Radni komisji ładu przestrzennego i gospodarki nieruchomościami mają rozbieżne opinie po decyzji prezydenta Kielc dotyczącej unieważnienia przetargu na dzierżawę działek przy alei na stadion.
Jak informowaliśmy Wojciech Lubawski wstrzymał procedurę przetargową po tym jak do ratusza wpłynęła petycja od 14 stowarzyszeń patriotycznych. Przedstawiciele organizacji sprzeciwili się dzierżawie, ponieważ w tamtym miejscu dochodziło do masowych egzekucji Polaków podczas II Wojny Światowej.
Zdaniem Jarosława Karysia, przewodniczącego komisji, decyzje prezydenta należy uszanować. Jednak jak zaznacza on był za przygotowaniem tego terenu pod inwestycje.
– Mam świadomość tego, że w czasie II wojny światowej działy się tam straszne rzeczy, ale byłem za tym żeby jakieś obiekty tam powstawały. Objęcie tego obszaru zakazem zabudowy jest niezrozumiałe, ponieważ kilka obiektów już tam istnieje – powiedział przewodniczący.
Witold Borowiec, radny Porozumienia Samorządowego, stwierdził, że prezydent swoją decyzją uszanował stanowisko stowarzyszeń.
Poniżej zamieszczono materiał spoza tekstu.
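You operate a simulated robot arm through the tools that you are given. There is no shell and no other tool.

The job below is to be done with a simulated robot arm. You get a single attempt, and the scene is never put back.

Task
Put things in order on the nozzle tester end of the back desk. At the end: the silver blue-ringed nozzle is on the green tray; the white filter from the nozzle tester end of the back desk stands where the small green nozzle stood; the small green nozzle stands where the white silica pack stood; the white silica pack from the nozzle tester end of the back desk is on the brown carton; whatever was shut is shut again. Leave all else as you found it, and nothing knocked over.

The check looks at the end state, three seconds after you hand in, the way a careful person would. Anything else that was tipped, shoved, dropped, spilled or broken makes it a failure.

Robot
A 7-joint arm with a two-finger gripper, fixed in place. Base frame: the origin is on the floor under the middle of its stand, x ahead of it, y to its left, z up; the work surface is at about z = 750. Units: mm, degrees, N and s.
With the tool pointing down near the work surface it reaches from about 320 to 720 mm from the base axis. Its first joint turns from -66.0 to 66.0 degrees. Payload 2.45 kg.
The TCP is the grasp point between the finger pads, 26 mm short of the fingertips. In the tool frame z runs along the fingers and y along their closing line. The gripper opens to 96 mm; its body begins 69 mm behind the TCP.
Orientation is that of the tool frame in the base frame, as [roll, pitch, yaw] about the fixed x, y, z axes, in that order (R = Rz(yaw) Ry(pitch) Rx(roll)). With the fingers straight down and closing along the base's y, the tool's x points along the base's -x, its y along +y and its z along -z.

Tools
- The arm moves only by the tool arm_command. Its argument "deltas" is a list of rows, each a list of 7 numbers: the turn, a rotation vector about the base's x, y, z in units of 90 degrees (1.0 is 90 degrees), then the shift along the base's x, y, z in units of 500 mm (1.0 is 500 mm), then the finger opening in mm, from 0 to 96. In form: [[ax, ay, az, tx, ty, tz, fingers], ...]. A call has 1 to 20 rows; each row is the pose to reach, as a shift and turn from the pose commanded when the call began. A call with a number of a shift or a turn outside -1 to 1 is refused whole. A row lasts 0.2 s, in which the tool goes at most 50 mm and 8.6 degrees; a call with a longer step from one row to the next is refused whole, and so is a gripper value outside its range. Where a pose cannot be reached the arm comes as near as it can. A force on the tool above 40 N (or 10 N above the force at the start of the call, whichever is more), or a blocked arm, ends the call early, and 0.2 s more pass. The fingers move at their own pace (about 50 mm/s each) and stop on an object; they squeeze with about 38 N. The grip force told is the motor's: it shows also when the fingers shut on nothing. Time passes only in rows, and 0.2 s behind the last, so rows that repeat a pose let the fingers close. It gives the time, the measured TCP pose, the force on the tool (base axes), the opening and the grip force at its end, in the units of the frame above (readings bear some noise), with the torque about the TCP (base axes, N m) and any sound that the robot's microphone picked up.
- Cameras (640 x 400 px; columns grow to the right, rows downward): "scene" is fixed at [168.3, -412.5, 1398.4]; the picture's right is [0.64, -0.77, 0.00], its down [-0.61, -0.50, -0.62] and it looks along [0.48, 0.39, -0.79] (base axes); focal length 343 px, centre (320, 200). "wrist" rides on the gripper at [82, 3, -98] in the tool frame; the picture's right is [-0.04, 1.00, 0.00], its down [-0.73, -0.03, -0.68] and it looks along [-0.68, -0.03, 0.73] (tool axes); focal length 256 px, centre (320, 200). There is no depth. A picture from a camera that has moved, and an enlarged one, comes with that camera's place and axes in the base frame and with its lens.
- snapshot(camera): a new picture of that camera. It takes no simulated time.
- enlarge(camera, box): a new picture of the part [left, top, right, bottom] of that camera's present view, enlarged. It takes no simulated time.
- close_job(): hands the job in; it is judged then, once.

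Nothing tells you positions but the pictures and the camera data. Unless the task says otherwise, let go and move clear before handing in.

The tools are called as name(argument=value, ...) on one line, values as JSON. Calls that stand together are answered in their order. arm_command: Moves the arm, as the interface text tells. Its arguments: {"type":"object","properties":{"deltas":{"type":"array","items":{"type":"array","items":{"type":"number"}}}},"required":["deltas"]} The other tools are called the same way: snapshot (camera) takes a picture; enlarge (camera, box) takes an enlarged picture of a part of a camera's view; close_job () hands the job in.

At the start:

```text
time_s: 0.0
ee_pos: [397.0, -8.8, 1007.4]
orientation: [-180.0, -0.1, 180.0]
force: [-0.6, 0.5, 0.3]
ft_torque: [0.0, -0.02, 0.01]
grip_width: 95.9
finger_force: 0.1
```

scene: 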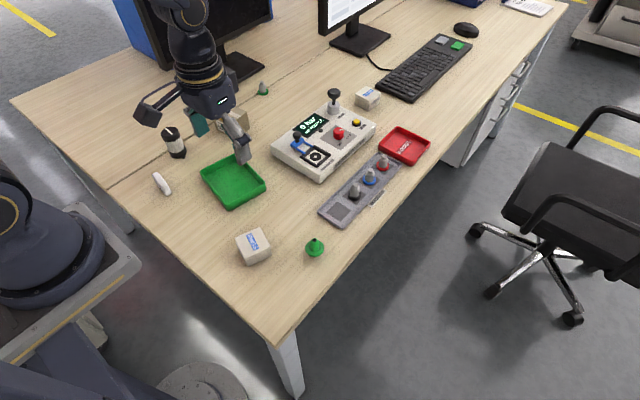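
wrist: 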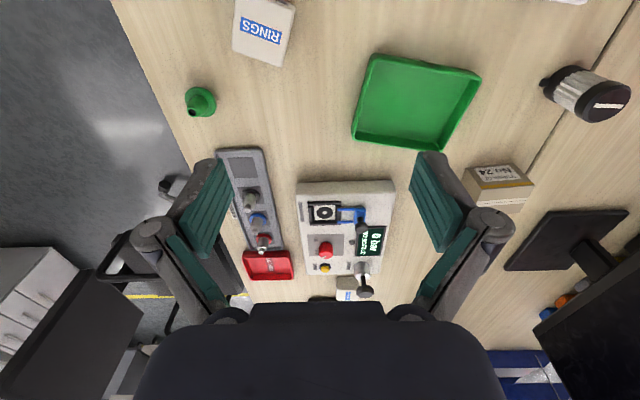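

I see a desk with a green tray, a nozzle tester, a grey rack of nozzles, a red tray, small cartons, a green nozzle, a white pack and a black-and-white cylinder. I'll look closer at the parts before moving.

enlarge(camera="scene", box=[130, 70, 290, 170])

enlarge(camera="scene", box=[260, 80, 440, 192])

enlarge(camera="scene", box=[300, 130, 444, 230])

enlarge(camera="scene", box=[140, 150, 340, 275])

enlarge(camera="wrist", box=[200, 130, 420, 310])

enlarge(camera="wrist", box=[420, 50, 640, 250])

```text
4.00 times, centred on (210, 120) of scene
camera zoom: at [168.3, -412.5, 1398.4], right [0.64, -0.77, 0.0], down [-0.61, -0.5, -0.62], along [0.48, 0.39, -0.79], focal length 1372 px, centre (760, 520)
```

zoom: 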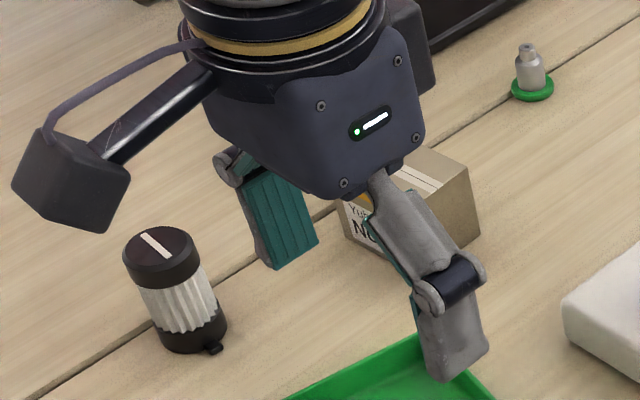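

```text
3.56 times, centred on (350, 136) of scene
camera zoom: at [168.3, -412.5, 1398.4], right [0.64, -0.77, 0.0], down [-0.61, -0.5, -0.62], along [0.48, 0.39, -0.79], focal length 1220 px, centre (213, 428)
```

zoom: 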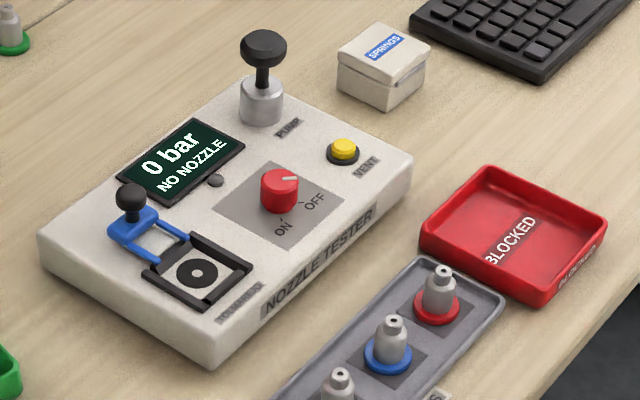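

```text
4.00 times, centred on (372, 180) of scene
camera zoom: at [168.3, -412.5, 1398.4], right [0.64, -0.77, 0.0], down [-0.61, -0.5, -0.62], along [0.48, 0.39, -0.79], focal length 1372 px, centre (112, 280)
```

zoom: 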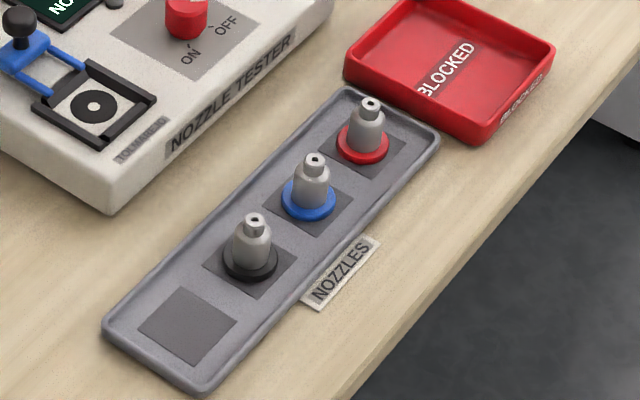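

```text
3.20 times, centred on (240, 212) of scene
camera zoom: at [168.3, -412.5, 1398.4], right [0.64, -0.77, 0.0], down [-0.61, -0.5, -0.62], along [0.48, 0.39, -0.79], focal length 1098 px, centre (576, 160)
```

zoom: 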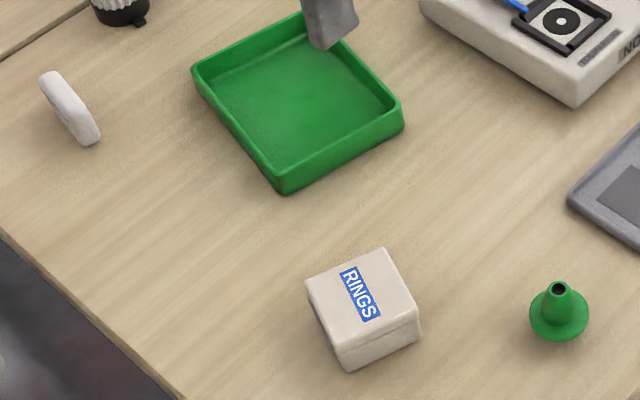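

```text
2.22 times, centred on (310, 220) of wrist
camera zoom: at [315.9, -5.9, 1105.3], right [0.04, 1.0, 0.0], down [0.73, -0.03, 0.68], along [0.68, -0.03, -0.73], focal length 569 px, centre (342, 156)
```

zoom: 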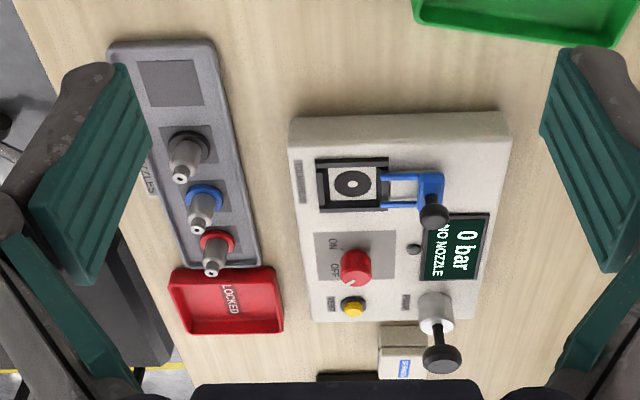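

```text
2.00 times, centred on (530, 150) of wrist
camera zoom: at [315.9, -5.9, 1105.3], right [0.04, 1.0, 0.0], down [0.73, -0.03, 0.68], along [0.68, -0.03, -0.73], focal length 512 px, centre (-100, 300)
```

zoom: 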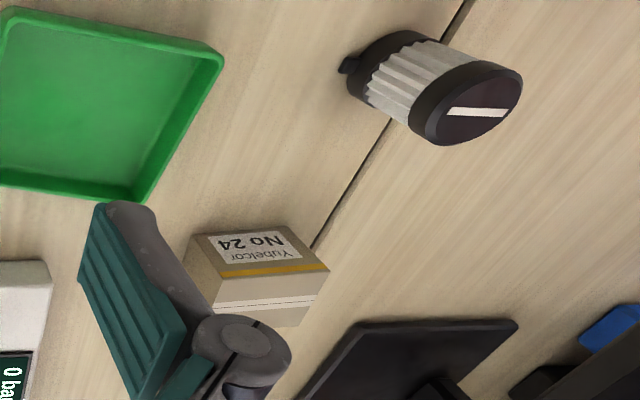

– Nie mogło być inaczej. Ta działalność usługowa mogłaby budzić sprzeciw. Uszanujmy to miejsce w inny sposób tak jak życzą sobie tego stowarzyszenia – powiedział radny z Porozumienia Samorządowego
Zdaniem Agaty Wojdy z PO, decydująca w tym względzie powinna być opina Instytutu Pamięci Narodowej.
– Wszelkie wątpliwości powinna rozwiać instytucje, która jest do tego powołana. Pozwoli nam to w przyszłości podjąć decyzje czy dzierżawa obiektów w tym terenie jest możliwa czy powinniśmy pozostawić je tak jak oczekują tego stowarzyszania – stwierdziła.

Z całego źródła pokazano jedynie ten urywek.